Haitianos deportados dos EUA recuperam pertences jogados na pista do aeroporto de Porto Príncipe

No momento em que crescem as manifestações de repúdio ao racismo e à xenofobia praticados pelo governo dos Estados Unidos contra os imigrantes haitianos – incluindo o documentado mais recentemente nas imagens de haitianos sendo chicoteados em Del Rio, no Texas -, o presidente Joe Biden se viu forçado a uma declaração onde diz considerar aquilo “ultrajante” sem, no entanto, mudar a acelerada onda de deportações. Dois mil haitianos foram mandados de volta para Porto Príncipe somente na sexta-feira (24), em 17 voos de expulsão.

Para Paul O’Brien, diretor-executivo da Anistia Internacional dos Estados Unidos foi um dos que ergueu a voz contra a agressão: “A conduta horrível dos agentes da Alfândega e Proteção de Fronteiras (CBP), incluindo policiais atacando a cavalo multidões de requerentes de asilo haitianos, dispersando-os violentamente, insultando-os e forçando-os a fugir da segurança, é repreensível e enfatiza um problema mais profundo de racismo e sistêmico tratamento contra haitianos e outros imigrantes negros nos Estados Unidos e na fronteira sul”.

Após esta e outras manifestações, e questionado se sentia responsabilidade no “caos que está se desenrolando” na fronteira sul do seu país, Biden respondeu: “é claro que assumo a responsabilidade. Sou presidente”, acrescentando que era “horrível … ver as pessoas tratadas como foram: cavalos quase atropelando-as e pessoas sendo amarradas. É ultrajante”.

Diante de inúmeros veículos de imprensa, Biden prometeu que os agentes montados na beira do rio Bravo, na fronteira com o México, “vão pagar” e que uma investigação federal está em andamento. “Haverá consequências. É uma vergonha. Mas além de uma vergonha, é perigoso; está errado. Envia a mensagem errada ao redor do mundo. Envia a mensagem errada em casa. Simplesmente não é isso o que somos”, declarou o presidente, enquanto acionava a deportação massiva.
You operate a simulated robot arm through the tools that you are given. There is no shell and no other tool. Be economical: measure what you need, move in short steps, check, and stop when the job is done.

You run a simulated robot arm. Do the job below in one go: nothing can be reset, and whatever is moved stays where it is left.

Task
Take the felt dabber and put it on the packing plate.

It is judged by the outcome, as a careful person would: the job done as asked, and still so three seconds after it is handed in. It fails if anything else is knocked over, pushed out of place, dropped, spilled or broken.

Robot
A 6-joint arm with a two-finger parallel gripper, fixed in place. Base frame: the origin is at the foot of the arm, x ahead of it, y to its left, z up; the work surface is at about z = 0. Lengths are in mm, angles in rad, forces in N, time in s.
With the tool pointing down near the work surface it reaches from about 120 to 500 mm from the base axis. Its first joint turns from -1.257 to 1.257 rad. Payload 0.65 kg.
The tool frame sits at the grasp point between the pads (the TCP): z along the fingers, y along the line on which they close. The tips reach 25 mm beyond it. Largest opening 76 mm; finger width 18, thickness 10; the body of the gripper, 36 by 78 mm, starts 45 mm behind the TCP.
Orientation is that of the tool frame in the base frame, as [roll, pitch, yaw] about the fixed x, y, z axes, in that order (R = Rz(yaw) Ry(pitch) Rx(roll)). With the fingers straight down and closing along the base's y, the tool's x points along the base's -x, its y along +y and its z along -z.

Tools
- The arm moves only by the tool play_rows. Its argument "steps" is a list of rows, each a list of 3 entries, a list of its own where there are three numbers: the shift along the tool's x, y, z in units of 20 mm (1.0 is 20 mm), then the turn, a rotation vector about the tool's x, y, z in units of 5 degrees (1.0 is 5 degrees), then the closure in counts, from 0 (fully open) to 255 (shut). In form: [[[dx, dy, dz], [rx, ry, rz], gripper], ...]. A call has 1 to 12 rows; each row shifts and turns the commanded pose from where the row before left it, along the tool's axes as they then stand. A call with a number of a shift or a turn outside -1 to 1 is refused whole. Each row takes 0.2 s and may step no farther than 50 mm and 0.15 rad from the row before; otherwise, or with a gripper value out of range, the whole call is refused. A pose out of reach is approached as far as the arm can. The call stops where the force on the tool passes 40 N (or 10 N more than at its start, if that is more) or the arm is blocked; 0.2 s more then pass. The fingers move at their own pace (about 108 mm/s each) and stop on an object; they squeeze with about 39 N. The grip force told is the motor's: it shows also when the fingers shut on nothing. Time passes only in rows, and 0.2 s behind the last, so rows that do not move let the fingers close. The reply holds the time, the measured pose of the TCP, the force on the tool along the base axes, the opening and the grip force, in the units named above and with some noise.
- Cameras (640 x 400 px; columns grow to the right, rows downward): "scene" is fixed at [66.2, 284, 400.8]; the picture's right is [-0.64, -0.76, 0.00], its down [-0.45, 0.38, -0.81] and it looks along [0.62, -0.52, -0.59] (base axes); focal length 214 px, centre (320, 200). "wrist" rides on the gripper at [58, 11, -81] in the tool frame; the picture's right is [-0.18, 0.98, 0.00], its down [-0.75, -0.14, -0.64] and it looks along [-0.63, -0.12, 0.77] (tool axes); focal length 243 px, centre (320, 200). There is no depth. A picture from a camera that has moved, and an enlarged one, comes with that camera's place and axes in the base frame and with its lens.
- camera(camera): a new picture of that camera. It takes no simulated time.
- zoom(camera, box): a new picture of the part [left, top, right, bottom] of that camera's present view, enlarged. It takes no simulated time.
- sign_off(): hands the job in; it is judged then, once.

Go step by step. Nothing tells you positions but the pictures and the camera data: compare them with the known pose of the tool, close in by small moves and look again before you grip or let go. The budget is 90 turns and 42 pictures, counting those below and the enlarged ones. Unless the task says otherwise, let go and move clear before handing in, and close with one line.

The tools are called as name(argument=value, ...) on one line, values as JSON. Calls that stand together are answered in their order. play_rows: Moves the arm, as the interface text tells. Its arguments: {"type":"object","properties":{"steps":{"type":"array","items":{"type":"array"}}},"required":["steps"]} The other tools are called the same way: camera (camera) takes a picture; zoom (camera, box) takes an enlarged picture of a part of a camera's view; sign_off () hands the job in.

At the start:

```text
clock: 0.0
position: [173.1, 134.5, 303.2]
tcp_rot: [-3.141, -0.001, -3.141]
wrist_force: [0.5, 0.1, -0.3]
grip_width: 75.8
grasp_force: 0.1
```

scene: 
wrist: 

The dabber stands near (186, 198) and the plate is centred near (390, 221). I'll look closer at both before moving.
Cerca de 13 mil haitianos estão prestes a ser enviados de volta para onde fugiram das aterradoras condições políticas, econômicas, sociais e sanitárias.

A Associated Press relatou que “um oficial estadunidense, com conhecimento direto da situação, disse que seis voos estavam programados para o Haiti na sexta-feira, com sete planejados para sábado e seis para domingo, embora isso estivesse sujeito a alterações. O oficial não estava autorizado a falar publicamente”.

O ex-candidato democrata à presidência de 2020, Julián Castro, declarou que estava “feliz em ver o presidente Biden falar abertamente sobre os maus-tratos aos requerentes de asilo haitianos”. “Mas o uso do Título 42 por seu governo para negar a eles o direito de fazer um pedido de asilo é uma questão muito maior. Queremos o fim do uso do Título 42”, acrescentou, referindo-se a uma política já aplicada pelo ex-presidente Donald Trump, para deportar pessoas rapidamente alegando razões saúde pública, devido à pandemia de Covid-19. Julián Castro havia criticado o silêncio de Biden sobre os agentes do CBP como “desconcertante e decepcionante”.

Respondendo às declarações de Biden, o grupo de ajuda humanitária No More Deaths (Não mais mortes) disse que os agentes federais atacam os migrantes “todos os dias no deserto remoto, longe das câmeras” e que “o problema não são algumas maçãs podres, é um sistema podre”.

Com a repercussão do vexame, o enviado especial do governo dos EUA ao Haiti, Daniel Foote, renunciou numa carta em que que destacou as trágicas condições do país caribenho, que sofre sob o domínio de milícias, do assassinato do ex-presidente Jovenel Moïse em julho, seguido por um terremoto e uma violenta tempestade tropical.

Foote escreveu que não será associado à “decisão desumana e contraproducente de deportar milhares de refugiados haitianos e imigrantes ilegais para o Haiti, um país onde as autoridades americanas estão confinadas a complexos seguros por causa do perigo representado por gangues armadas”. Na sua avaliação, “a abordagem política do governo Biden para o Haiti continua profundamente falha, e minhas recomendações foram ignoradas e rejeitadas”.